Gauri Lankesh murder: SC restores organised crime charges against accused man
The Karnataka High Court had quashed the charges saying that no prior chargesheet had been filed to prove that the accused man was part of a crime syndicate.
The Supreme Court on Thursday said set aside a High Court order quashing the Karnataka Control of Organised Crimes Act charges against one of the accused person in the murder case of journalist Gauri Lankesh, reported Live Law.
Lankesh, a journalist known for her strident views against Hindutva politics, was shot dead at her home in Bengaluru on September 5, 2017. At least 12 people have been arrested in the case.
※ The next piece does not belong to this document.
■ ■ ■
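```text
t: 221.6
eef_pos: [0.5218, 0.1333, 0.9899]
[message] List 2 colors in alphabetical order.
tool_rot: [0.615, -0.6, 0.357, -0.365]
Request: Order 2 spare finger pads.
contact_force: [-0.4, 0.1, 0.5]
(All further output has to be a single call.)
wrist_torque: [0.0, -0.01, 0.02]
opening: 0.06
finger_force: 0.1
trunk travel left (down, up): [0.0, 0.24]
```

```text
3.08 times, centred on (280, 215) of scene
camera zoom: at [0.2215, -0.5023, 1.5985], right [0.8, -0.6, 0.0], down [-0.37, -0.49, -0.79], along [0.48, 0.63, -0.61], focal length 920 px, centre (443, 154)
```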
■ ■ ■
Her killing had sparked protests around the country, and was seen by many as another in a spate of attacks that have targeted activists and writers critical of the right wing.
In April, the Karnataka High Court had dropped the organised crimes charges against the accused man, Mohan Nayak, on the grounds that no prior chargesheet had been filed under the law to prove that he was part of the crime syndicate allegedly involved in the murder.
Guari Lankesh’s sister Kavitha Lankesh had moved the Supreme Court challenging the High Court’s decision.
In her petition, Kavitha Lankesh had submitted that investigation in the case has shown Nayak was actively involved in “providing shelter to the killers prior to and after committing the offence and has participated in a series of conspiracies, abetting, planning, providing logistics”.
During the hearing in Supreme Court on September 21, senior advocate Husefa Ahmadi, appearing for Kavitha Lankesh, had argued that chargesheet in the case had categorically said that a syndicate was involved in the commission of the crime.
“Once the argument of a syndicate is established, the argument whether a particular person [Nayak] was not part of earlier crimes of the syndicate is irrelevant,” Ahmadi had argued.
Senior Advocate Basava Prabhu S Patil, appearing for Nayak, had contended that there was a distinction between “abettor” or “harbourer” and “a member of a crime syndicate” under the Karnataka Control of Organised Crimes Act.
“If a person is not a member of the syndicate, how can he be booked under organised crime?” he asked.
However, the Supreme Court had not agreed with Patil’s submission. The court had observed that the Karnataka High Court quashed the chargesheet without analysing it properly.
“This is incorrect and this is in excess of the jurisdiction [of the High Court],” the court observed.